The Reserve Bank of New Zealand’s Assistant Governor said today that although the central bank continues to research a central bank digital currency—a state-issued digital currency—it has “no immediate plans to launch a CBDC in New Zealand.”
“CBDCs present a range of high-level benefits and challenges,” said Christian Hawkesby at the annual conference of the Royal Numismatic Society of New Zealand. Among the benefits are increasing access to cash and promoting financial inclusion.
New Zealand has been exploring CBDCs since at least 2018, when it published a bulletin titled “The pros and cons of issuing a central bank digital currency.” A January report from the Bank for International Settlements (BIS) showed that over 80% of the world’s central banks are looking into CBDCs.
In his speech today, Hawkesby summarized the BIS findings on why countries look into CBDCs: because of declining use of physical cash, an overreliance on physical cash that leaves too many people outside the financial system, or a sense that foreign or private currencies are becoming prevalent.

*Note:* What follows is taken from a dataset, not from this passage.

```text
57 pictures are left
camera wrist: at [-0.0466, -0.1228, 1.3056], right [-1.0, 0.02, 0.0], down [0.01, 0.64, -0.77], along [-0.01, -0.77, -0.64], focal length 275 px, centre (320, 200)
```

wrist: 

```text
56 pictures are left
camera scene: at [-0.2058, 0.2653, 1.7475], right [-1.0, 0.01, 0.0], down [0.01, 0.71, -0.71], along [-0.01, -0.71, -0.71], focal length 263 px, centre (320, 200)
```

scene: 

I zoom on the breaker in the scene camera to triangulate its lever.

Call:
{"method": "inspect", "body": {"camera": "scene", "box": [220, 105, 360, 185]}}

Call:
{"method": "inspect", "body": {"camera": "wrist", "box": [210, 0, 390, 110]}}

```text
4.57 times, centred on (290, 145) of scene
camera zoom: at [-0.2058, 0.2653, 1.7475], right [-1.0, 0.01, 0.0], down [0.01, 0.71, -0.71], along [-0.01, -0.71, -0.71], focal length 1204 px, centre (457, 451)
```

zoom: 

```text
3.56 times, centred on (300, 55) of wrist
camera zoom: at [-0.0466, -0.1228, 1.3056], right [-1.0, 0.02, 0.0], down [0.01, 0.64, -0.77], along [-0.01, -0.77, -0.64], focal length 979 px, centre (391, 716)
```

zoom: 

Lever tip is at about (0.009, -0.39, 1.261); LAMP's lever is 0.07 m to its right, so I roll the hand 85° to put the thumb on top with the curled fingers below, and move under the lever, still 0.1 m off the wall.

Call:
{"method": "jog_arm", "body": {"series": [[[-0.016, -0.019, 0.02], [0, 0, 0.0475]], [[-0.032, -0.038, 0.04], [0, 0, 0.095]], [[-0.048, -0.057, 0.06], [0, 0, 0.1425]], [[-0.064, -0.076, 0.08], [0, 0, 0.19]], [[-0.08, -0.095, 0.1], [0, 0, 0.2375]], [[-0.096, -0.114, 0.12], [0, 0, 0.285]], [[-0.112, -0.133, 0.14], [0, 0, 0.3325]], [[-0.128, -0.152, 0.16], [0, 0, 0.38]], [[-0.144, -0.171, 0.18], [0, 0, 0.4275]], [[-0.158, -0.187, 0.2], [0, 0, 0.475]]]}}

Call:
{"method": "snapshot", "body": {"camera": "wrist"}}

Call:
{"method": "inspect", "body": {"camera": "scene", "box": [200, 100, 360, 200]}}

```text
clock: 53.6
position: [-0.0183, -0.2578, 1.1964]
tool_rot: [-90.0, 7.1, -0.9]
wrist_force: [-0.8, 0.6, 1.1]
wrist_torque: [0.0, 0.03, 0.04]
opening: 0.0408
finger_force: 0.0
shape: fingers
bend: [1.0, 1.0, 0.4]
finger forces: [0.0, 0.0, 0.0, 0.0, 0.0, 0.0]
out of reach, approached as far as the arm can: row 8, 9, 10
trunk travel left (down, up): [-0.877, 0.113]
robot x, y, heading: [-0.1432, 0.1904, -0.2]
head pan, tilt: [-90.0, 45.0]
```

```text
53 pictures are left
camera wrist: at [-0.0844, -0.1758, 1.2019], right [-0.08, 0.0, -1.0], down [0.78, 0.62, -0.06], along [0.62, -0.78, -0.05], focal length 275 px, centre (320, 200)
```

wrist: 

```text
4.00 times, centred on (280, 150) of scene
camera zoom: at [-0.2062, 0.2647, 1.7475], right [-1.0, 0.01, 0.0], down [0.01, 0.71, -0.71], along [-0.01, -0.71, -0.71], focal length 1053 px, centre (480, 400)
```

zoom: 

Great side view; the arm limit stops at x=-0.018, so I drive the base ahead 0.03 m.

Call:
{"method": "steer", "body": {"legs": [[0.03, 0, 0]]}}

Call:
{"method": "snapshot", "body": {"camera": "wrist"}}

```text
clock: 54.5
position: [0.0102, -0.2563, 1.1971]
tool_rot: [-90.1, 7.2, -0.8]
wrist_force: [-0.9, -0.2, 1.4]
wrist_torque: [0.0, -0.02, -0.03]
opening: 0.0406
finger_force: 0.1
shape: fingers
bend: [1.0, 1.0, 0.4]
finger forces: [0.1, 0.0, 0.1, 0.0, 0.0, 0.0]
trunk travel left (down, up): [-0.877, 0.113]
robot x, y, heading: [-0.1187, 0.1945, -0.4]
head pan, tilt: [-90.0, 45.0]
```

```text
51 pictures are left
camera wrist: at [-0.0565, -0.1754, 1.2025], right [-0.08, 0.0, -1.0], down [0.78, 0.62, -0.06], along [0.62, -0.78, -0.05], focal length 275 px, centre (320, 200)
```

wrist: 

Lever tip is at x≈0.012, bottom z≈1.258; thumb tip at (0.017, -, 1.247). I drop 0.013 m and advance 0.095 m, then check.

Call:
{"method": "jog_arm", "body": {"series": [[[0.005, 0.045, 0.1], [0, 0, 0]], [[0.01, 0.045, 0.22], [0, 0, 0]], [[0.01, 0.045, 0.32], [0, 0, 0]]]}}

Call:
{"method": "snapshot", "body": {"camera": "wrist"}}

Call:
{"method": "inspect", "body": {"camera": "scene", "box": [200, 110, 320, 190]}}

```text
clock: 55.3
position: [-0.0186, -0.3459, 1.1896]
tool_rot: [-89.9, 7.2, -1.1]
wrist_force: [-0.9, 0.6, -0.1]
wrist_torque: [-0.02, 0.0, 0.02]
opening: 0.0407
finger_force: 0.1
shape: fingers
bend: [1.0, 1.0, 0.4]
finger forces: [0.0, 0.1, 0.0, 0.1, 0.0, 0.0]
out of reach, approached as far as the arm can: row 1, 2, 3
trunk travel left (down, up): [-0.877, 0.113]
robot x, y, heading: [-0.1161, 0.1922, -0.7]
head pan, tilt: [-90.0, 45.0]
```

While the majority of the world’s central banks are researching CBDCs, most, like New Zealand, are not issuing them anytime soon. Moreover, they can take several different forms. Proposals from banks rarely describe CBDCs as cryptocurrencies. That being said, most proposals take inspiration from decentralized ledger technology.
China is the main advocate of the technology so far; its massive CBDC program is in large trials in Shenzhen. The Bahamas will gradually release its CBDC nationwide this week. And Cambodia’s quasi-crypto and the Marshall Islands’ fully-fledged crypto are under consideration by their respective governments.
New Zealand’s interest in a CBDC would be to create a kind of digital cash. “Cash is being used less as a means of payment and access to cash is declining,” said Hawkesby. He said that bank notes comprise just 7-9% of liquid money and that 6% of New Zealanders rely on cash for everyday needs.
CBDCs aren’t on the cards for now. But, said Hawkesby, echoing the attitudes of so many central banks, “We are…following developments very carefully.”